INFORMATION SUPPLIED |
•••••

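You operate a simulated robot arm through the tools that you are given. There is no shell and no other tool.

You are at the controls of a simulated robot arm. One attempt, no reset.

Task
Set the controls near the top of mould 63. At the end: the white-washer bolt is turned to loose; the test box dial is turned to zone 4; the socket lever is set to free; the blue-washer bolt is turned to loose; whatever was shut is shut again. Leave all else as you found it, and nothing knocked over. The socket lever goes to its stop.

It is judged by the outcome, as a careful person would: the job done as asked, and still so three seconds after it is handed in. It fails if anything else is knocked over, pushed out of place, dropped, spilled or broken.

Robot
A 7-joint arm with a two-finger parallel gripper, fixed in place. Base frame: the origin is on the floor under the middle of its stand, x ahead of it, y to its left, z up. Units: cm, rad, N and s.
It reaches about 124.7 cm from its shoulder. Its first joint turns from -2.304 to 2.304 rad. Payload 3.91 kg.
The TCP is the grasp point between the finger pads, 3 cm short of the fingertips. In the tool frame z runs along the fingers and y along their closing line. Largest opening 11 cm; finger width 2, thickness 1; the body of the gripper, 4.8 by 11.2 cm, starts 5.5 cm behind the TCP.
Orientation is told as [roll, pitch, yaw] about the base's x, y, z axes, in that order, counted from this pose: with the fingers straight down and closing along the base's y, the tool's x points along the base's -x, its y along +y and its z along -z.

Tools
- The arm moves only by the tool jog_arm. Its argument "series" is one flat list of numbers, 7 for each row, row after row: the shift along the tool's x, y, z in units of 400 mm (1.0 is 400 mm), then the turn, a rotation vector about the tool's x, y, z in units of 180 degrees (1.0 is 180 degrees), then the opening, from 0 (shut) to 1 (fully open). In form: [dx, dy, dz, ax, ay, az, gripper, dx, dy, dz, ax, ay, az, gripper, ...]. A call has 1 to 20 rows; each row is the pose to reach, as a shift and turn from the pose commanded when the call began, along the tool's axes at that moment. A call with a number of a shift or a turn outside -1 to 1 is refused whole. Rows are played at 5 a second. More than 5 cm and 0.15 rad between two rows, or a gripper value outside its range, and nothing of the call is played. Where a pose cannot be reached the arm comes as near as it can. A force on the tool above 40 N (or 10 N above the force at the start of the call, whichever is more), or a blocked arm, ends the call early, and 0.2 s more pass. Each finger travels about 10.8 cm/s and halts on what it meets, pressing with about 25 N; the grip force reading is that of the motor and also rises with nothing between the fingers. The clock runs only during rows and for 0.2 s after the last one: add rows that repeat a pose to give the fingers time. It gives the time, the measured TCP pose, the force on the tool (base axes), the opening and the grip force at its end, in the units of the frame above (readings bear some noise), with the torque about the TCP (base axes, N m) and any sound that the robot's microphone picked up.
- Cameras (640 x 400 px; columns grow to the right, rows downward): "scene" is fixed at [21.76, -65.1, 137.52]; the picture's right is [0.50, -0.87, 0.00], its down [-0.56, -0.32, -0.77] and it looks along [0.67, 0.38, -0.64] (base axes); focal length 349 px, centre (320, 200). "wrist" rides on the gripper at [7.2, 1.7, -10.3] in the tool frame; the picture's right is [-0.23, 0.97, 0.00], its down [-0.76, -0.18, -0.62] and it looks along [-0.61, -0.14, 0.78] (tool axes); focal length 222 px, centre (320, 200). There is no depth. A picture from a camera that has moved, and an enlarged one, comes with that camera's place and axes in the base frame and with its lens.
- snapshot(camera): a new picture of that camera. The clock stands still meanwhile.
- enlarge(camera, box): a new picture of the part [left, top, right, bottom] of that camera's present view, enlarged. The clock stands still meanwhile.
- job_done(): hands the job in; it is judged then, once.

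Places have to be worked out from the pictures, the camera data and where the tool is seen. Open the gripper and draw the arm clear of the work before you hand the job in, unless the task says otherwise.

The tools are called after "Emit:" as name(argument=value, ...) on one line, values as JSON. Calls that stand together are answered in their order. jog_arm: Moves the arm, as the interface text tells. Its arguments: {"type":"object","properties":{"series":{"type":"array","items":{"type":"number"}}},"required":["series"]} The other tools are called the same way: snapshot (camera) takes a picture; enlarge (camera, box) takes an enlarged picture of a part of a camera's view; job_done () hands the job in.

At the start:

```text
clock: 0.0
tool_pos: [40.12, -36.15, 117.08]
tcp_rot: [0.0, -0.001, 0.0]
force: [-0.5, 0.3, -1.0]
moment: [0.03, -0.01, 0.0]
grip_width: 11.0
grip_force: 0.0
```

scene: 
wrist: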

•••••

STATED PROBLEM |
Extract the full listing above without alteration.

RESULT OF THIS TASK |
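You operate a simulated robot arm through the tools that you are given. There is no shell and no other tool.

You are at the controls of a simulated robot arm. One attempt, no reset.

Task
Set the controls near the top of mould 63. At the end: the white-washer bolt is turned to loose; the test box dial is turned to zone 4; the socket lever is set to free; the blue-washer bolt is turned to loose; whatever was shut is shut again. Leave all else as you found it, and nothing knocked over. The socket lever goes to its stop.

It is judged by the outcome, as a careful person would: the job done as asked, and still so three seconds after it is handed in. It fails if anything else is knocked over, pushed out of place, dropped, spilled or broken.

Robot
A 7-joint arm with a two-finger parallel gripper, fixed in place. Base frame: the origin is on the floor under the middle of its stand, x ahead of it, y to its left, z up. Units: cm, rad, N and s.
It reaches about 124.7 cm from its shoulder. Its first joint turns from -2.304 to 2.304 rad. Payload 3.91 kg.
The TCP is the grasp point between the finger pads, 3 cm short of the fingertips. In the tool frame z runs along the fingers and y along their closing line. Largest opening 11 cm; finger width 2, thickness 1; the body of the gripper, 4.8 by 11.2 cm, starts 5.5 cm behind the TCP.
Orientation is told as [roll, pitch, yaw] about the base's x, y, z axes, in that order, counted from this pose: with the fingers straight down and closing along the base's y, the tool's x points along the base's -x, its y along +y and its z along -z.

Tools
- The arm moves only by the tool jog_arm. Its argument "series" is one flat list of numbers, 7 for each row, row after row: the shift along the tool's x, y, z in units of 400 mm (1.0 is 400 mm), then the turn, a rotation vector about the tool's x, y, z in units of 180 degrees (1.0 is 180 degrees), then the opening, from 0 (shut) to 1 (fully open). In form: [dx, dy, dz, ax, ay, az, gripper, dx, dy, dz, ax, ay, az, gripper, ...]. A call has 1 to 20 rows; each row is the pose to reach, as a shift and turn from the pose commanded when the call began, along the tool's axes at that moment. A call with a number of a shift or a turn outside -1 to 1 is refused whole. Rows are played at 5 a second. More than 5 cm and 0.15 rad between two rows, or a gripper value outside its range, and nothing of the call is played. Where a pose cannot be reached the arm comes as near as it can. A force on the tool above 40 N (or 10 N above the force at the start of the call, whichever is more), or a blocked arm, ends the call early, and 0.2 s more pass. Each finger travels about 10.8 cm/s and halts on what it meets, pressing with about 25 N; the grip force reading is that of the motor and also rises with nothing between the fingers. The clock runs only during rows and for 0.2 s after the last one: add rows that repeat a pose to give the fingers time. It gives the time, the measured TCP pose, the force on the tool (base axes), the opening and the grip force at its end, in the units of the frame above (readings bear some noise), with the torque about the TCP (base axes, N m) and any sound that the robot's microphone picked up.
- Cameras (640 x 400 px; columns grow to the right, rows downward): "scene" is fixed at [21.76, -65.1, 137.52]; the picture's right is [0.50, -0.87, 0.00], its down [-0.56, -0.32, -0.77] and it looks along [0.67, 0.38, -0.64] (base axes); focal length 349 px, centre (320, 200). "wrist" rides on the gripper at [7.2, 1.7, -10.3] in the tool frame; the picture's right is [-0.23, 0.97, 0.00], its down [-0.76, -0.18, -0.62] and it looks along [-0.61, -0.14, 0.78] (tool axes); focal length 222 px, centre (320, 200). There is no depth. A picture from a camera that has moved, and an enlarged one, comes with that camera's place and axes in the base frame and with its lens.
- snapshot(camera): a new picture of that camera. The clock stands still meanwhile.
- enlarge(camera, box): a new picture of the part [left, top, right, bottom] of that camera's present view, enlarged. The clock stands still meanwhile.
- job_done(): hands the job in; it is judged then, once.

Places have to be worked out from the pictures, the camera data and where the tool is seen. Open the gripper and draw the arm clear of the work before you hand the job in, unless the task says otherwise.

The tools are called after "Emit:" as name(argument=value, ...) on one line, values as JSON. Calls that stand together are answered in their order. jog_arm: Moves the arm, as the interface text tells. Its arguments: {"type":"object","properties":{"series":{"type":"array","items":{"type":"number"}}},"required":["series"]} The other tools are called the same way: snapshot (camera) takes a picture; enlarge (camera, box) takes an enlarged picture of a part of a camera's view; job_done () hands the job in.

At the start:

```text
clock: 0.0
tool_pos: [40.12, -36.15, 117.08]
tcp_rot: [0.0, -0.001, 0.0]
force: [-0.5, 0.3, -1.0]
moment: [0.03, -0.01, 0.0]
grip_width: 11.0
grip_force: 0.0
```

scene: 
wrist: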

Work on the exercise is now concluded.